Monk #1: Actually, we only practise martial arts as a form of meditation. We are a strictly non-violent sect.
Leela: Oh. Then get in the laundry room or I'll kick your butts!
- [They file into the laundry room.]
Monk #3: This is the worst crazy sect I've ever been in.
- [Fry slams the door behind them.]
- [Scene: Bender talks to "God".]
Bender: So, do you know what I'm gonna do before I do it?
Bender: What if I do something different?
"God": Then I don't know that.
Bender: Cool! Cool! I bet a lot of people pray to you, huh?
"God": Yes. But there are so many asking so much. After a while, you just sorta tune it out.
Bender: Y'know, I was God once.
"God": Yes, I saw. You were doing well until everyone died.
Bender: It was awful. I tried helping them, I tried not helping them but in the end I couldn't do them any good. Do you think what I did was wrong?
"God": Right and wrong are just words. What matters is what you do.
Bender: Yeah I know, that's why I asked if what I did-- Forget it.
"God": Bender, being God isn't easy. If you do too much, people get dependent on you. And if you do nothing, they lose hope. You have to use a light touch like a safecracker or a pickpocket.
Bender: Or a guy who burns down the bar for the insurance money.
"God": Yes, if you make it look like an electrical thing. When you do things right, people won't be sure you've done anything at all.
Bender: Does that mean you wouldn't send me back to Earth even if I prayed to you?
"God": Earth? Which way is that?
- [Bender looks around.]
Bender: [sadly] I don't know.
- [Scene: Monastery of Dschubba. Fry frantically turns the radio dish around.]
Fry: [shouting] Bender? Bender?
- [The monks knock on the door.]
Monk #2: [from laundry room] Let us out! We cooked our shoes in the dryer and ate them. Now we're bored.
Fry: [shouting] Hello? Has anyone out there seen Bender?
H.G. Blob: [on speaker] No! Quit asking.
Leela: Fry, it's been three days. And even if you stay here the rest of your life, there is virtually no chance of finding him. It's time to give up.
Fry: [sad] You're right. I'm never gonna see him again. I know he was evil and on more than one occasion he-he actually stole my blood. [He spins the dish controller.] But still, I wish I had Bender back.

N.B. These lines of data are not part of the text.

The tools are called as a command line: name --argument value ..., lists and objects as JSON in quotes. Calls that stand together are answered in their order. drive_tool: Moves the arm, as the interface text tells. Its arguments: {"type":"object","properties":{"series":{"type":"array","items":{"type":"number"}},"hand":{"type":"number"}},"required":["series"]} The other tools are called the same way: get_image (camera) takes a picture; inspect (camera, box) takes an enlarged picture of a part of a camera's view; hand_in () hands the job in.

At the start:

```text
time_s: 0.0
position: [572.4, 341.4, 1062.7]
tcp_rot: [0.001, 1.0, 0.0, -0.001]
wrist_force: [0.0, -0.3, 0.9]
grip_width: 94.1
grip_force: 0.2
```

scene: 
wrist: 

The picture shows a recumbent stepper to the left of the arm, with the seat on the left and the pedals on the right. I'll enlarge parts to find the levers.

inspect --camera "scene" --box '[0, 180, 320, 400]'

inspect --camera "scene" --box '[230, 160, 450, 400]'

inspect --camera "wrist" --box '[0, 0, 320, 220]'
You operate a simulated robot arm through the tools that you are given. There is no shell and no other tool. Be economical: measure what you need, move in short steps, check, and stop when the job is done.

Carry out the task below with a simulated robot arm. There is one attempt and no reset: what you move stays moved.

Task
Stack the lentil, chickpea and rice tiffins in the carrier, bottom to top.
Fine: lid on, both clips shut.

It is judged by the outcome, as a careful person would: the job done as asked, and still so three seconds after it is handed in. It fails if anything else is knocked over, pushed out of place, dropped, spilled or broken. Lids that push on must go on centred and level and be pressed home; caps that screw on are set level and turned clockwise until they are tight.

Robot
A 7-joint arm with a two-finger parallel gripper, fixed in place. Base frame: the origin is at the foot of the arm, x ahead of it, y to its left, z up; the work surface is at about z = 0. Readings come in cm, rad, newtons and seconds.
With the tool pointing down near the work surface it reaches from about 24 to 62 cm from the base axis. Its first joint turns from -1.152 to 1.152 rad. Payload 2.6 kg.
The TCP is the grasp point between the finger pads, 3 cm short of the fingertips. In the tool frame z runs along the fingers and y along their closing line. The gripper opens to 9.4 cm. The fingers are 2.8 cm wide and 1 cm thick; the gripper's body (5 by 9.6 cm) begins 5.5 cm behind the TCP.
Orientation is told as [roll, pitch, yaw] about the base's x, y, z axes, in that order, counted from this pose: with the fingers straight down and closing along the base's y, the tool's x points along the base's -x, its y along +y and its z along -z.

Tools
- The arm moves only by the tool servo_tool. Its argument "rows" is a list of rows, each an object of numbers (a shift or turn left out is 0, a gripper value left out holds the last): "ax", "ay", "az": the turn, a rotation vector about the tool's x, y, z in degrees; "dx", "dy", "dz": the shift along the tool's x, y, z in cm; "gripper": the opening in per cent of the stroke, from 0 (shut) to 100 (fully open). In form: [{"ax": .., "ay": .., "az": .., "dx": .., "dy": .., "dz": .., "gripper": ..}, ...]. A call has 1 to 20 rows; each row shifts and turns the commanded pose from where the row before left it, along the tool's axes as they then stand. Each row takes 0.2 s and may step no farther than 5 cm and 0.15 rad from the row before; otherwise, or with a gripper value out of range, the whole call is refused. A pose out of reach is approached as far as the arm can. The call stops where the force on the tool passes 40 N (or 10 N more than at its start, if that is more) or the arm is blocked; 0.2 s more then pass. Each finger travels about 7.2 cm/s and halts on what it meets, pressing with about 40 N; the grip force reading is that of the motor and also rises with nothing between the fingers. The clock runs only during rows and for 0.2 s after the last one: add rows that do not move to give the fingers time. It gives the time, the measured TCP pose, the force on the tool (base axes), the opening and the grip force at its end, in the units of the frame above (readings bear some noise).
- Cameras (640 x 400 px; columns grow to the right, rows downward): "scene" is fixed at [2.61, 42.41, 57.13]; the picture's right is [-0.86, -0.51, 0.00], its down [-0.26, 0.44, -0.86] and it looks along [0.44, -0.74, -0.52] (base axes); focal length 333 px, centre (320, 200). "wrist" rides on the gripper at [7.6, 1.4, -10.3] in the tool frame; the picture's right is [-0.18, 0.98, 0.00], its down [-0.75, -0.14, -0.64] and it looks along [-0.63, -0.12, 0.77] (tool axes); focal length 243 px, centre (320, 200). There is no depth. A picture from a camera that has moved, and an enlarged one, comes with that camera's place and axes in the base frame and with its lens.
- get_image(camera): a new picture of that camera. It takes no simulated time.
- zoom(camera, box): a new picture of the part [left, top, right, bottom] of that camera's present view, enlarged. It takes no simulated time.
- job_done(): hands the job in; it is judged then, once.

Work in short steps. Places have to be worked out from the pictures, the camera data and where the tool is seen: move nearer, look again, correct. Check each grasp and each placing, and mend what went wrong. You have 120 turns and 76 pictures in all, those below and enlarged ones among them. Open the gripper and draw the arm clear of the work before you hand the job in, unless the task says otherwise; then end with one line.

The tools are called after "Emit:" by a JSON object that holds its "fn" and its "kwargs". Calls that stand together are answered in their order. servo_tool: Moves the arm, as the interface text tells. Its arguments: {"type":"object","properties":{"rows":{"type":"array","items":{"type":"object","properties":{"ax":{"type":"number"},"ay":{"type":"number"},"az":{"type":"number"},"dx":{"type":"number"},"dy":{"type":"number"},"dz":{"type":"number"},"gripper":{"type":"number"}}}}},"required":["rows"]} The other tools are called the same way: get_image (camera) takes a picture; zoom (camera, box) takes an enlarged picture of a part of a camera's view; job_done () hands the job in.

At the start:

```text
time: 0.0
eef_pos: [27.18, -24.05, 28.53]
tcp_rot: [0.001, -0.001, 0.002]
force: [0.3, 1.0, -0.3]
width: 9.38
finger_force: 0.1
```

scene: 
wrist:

- [Pullback: The radio telescope echoes his words into the depths of space and in a pullback lifted from Contact the signal reaches "God". Bender sleeps.]
- [Bender wakes up.]
Bender: Huh? Wha? You say something?
"God": No, no. Well, so long. Remember what we talked about.
- [He straps a parachute to Bender and throws him towards Earth. Bender screams.]
- [Scene: Himalayas. Fry and Leela make their way down the mountain. Bender screams and falls through the atmosphere. Fry gasps.]
Bender: Hot, hot, hot, hot!
- [He screams and the parachute opens and he lands on the mountain next to Fry and Leela. He glows red hot.]
Fry: Bender! It's a miracle! [He hugs him and burns himself.] Ow!
- [Leela rubs her eye.]
Leela: This is, by a wide margin, the least likely thing that has ever happened.
Bender: Guys, you'll never believe what happened. First I was God, then I met God!
Fry: We climbed a mountain and locked up some monks.
Leela: Oh, no! The monks! We forgot to let them out of the laundry room.
Fry: Do we have to? I mean, they're monks. I'm sure their God will let them out or at least give them more shoes to eat.
Bender: Fat chance! You can't count on God for jack. He pretty much told me so himself. Now come on. If we don't save those monks, no one will!
- [He takes off his parachute and starts back up the mountain.]
- [Pullback: "God" chuckles to himself.]
"God": When you do things right, people won't be sure you've done anything at all.